[Start DATA SEGMENT]
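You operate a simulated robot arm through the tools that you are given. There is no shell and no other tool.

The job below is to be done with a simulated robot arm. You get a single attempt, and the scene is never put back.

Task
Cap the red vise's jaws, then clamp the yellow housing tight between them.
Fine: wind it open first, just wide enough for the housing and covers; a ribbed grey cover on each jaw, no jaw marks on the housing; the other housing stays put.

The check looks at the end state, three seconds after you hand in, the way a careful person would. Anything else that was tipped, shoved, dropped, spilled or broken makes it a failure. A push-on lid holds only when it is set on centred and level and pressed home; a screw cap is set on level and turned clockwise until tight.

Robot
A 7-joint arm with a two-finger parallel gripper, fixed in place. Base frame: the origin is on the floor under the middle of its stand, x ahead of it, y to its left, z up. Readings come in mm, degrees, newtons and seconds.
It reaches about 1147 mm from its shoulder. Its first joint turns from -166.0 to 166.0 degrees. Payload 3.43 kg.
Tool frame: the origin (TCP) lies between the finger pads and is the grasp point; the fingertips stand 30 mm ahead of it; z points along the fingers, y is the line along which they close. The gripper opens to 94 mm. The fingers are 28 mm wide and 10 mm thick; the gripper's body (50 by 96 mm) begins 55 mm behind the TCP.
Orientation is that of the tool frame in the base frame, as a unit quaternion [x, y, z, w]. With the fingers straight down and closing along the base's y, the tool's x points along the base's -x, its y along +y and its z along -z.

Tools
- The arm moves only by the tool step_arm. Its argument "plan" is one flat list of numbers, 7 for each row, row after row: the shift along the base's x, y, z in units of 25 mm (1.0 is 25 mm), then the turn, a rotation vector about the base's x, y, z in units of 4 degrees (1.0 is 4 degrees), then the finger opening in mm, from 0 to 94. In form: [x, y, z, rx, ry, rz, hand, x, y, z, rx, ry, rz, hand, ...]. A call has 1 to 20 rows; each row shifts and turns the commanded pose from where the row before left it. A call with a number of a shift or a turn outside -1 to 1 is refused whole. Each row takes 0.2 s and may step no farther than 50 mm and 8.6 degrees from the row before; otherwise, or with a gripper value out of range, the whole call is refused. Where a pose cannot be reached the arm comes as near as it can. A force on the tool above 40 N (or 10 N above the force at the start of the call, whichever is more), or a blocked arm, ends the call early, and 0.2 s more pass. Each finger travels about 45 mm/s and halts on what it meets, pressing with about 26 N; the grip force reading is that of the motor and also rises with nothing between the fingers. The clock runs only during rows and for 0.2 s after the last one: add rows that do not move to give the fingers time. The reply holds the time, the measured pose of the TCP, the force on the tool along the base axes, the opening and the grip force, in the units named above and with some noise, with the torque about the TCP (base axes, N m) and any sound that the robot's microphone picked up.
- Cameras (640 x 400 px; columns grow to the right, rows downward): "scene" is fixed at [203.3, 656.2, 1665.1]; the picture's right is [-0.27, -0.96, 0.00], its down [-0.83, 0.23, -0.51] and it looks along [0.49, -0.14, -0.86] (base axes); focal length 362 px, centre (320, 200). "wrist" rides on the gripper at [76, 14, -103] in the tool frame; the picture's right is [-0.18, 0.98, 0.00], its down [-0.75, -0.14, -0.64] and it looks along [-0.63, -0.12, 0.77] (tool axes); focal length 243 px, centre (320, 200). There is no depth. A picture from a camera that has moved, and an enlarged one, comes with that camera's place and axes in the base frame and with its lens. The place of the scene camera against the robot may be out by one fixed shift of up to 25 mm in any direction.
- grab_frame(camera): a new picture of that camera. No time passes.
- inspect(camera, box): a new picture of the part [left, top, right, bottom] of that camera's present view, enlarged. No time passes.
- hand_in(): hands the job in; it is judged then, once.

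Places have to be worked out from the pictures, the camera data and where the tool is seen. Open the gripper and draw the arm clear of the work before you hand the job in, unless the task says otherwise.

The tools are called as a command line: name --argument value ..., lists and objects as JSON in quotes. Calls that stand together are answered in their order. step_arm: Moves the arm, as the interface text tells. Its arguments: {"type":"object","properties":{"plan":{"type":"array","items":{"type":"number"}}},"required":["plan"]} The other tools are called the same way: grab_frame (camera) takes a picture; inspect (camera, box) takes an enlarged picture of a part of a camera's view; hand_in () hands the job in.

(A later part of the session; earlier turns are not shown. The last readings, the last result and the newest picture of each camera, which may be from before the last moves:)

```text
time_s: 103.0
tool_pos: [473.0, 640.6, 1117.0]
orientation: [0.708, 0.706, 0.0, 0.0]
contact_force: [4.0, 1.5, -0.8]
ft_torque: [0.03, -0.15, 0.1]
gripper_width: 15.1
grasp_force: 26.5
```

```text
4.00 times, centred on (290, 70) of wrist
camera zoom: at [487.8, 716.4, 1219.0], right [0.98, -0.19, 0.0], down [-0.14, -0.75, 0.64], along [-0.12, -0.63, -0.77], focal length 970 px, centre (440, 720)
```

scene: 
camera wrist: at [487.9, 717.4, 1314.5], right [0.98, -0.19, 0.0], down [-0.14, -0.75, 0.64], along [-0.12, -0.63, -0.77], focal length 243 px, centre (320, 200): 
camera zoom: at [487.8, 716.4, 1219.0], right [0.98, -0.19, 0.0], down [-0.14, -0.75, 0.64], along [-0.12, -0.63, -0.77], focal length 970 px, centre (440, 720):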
[End DATA SEGMENT]
- WHAT YOU WILL DO
Using the data above, output each line exactly. Put each line that is not blank into a JSON list as a string.

- THE OUTPUT
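[
  "You operate a simulated robot arm through the tools that you are given. There is no shell and no other tool.",
  "The job below is to be done with a simulated robot arm. You get a single attempt, and the scene is never put back.",
  "Task",
  "Cap the red vise's jaws, then clamp the yellow housing tight between them.",
  "Fine: wind it open first, just wide enough for the housing and covers; a ribbed grey cover on each jaw, no jaw marks on the housing; the other housing stays put.",
  "The check looks at the end state, three seconds after you hand in, the way a careful person would. Anything else that was tipped, shoved, dropped, spilled or broken makes it a failure. A push-on lid holds only when it is set on centred and level and pressed home; a screw cap is set on level and turned clockwise until tight.",
  "Robot",
  "A 7-joint arm with a two-finger parallel gripper, fixed in place. Base frame: the origin is on the floor under the middle of its stand, x ahead of it, y to its left, z up. Readings come in mm, degrees, newtons and seconds.",
  "It reaches about 1147 mm from its shoulder. Its first joint turns from -166.0 to 166.0 degrees. Payload 3.43 kg.",
  "Tool frame: the origin (TCP) lies between the finger pads and is the grasp point; the fingertips stand 30 mm ahead of it; z points along the fingers, y is the line along which they close. The gripper opens to 94 mm. The fingers are 28 mm wide and 10 mm thick; the gripper's body (50 by 96 mm) begins 55 mm behind the TCP.",
  "Orientation is that of the tool frame in the base frame, as a unit quaternion [x, y, z, w]. With the fingers straight down and closing along the base's y, the tool's x points along the base's -x, its y along +y and its z along -z.",
  "Tools",
  "- The arm moves only by the tool step_arm. Its argument \"plan\" is one flat list of numbers, 7 for each row, row after row: the shift along the base's x, y, z in units of 25 mm (1.0 is 25 mm), then the turn, a rotation vector about the base's x, y, z in units of 4 degrees (1.0 is 4 degrees), then the finger opening in mm, from 0 to 94. In form: [x, y, z, rx, ry, rz, hand, x, y, z, rx, ry, rz, hand, ...]. A call has 1 to 20 rows; each row shifts and turns the commanded pose from where the row before left it. A call with a number of a shift or a turn outside -1 to 1 is refused whole. Each row takes 0.2 s and may step no farther than 50 mm and 8.6 degrees from the row before; otherwise, or with a gripper value out of range, the whole call is refused. Where a pose cannot be reached the arm comes as near as it can. A force on the tool above 40 N (or 10 N above the force at the start of the call, whichever is more), or a blocked arm, ends the call early, and 0.2 s more pass. Each finger travels about 45 mm/s and halts on what it meets, pressing with about 26 N; the grip force reading is that of the motor and also rises with nothing between the fingers. The clock runs only during rows and for 0.2 s after the last one: add rows that do not move to give the fingers time. The reply holds the time, the measured pose of the TCP, the force on the tool along the base axes, the opening and the grip force, in the units named above and with some noise, with the torque about the TCP (base axes, N m) and any sound that the robot's microphone picked up.",
  "- Cameras (640 x 400 px; columns grow to the right, rows downward): \"scene\" is fixed at [203.3, 656.2, 1665.1]; the picture's right is [-0.27, -0.96, 0.00], its down [-0.83, 0.23, -0.51] and it looks along [0.49, -0.14, -0.86] (base axes); focal length 362 px, centre (320, 200). \"wrist\" rides on the gripper at [76, 14, -103] in the tool frame; the picture's right is [-0.18, 0.98, 0.00], its down [-0.75, -0.14, -0.64] and it looks along [-0.63, -0.12, 0.77] (tool axes); focal length 243 px, centre (320, 200). There is no depth. A picture from a camera that has moved, and an enlarged one, comes with that camera's place and axes in the base frame and with its lens. The place of the scene camera against the robot may be out by one fixed shift of up to 25 mm in any direction.",
  "- grab_frame(camera): a new picture of that camera. No time passes.",
  "- inspect(camera, box): a new picture of the part [left, top, right, bottom] of that camera's present view, enlarged. No time passes.",
  "- hand_in(): hands the job in; it is judged then, once.",
  "Places have to be worked out from the pictures, the camera data and where the tool is seen. Open the gripper and draw the arm clear of the work before you hand the job in, unless the task says otherwise.",
  "The tools are called as a command line: name --argument value ..., lists and objects as JSON in quotes. Calls that stand together are answered in their order. step_arm: Moves the arm, as the interface text tells. Its arguments: {\"type\":\"object\",\"properties\":{\"plan\":{\"type\":\"array\",\"items\":{\"type\":\"number\"}}},\"required\":[\"plan\"]} The other tools are called the same way: grab_frame (camera) takes a picture; inspect (camera, box) takes an enlarged picture of a part of a camera's view; hand_in () hands the job in.",
  "(A later part of the session; earlier turns are not shown. The last readings, the last result and the newest picture of each camera, which may be from before the last moves:)",
  "```text",
  "time_s: 103.0",
  "tool_pos: [473.0, 640.6, 1117.0]",
  "orientation: [0.708, 0.706, 0.0, 0.0]",
  "contact_force: [4.0, 1.5, -0.8]",
  "ft_torque: [0.03, -0.15, 0.1]",
  "gripper_width: 15.1",
  "grasp_force: 26.5",
  "```",
  "```text",
  "4.00 times, centred on (290, 70) of wrist",
  "camera zoom: at [487.8, 716.4, 1219.0], right [0.98, -0.19, 0.0], down [-0.14, -0.75, 0.64], along [-0.12, -0.63, -0.77], focal length 970 px, centre (440, 720)",
  "```",
  "scene: ",
  "camera wrist: at [487.9, 717.4, 1314.5], right [0.98, -0.19, 0.0], down [-0.14, -0.75, 0.64], along [-0.12, -0.63, -0.77], focal length 243 px, centre (320, 200): ",
  "camera zoom: at [487.8, 716.4, 1219.0], right [0.98, -0.19, 0.0], down [-0.14, -0.75, 0.64], along [-0.12, -0.63, -0.77], focal length 970 px, centre (440, 720):"
]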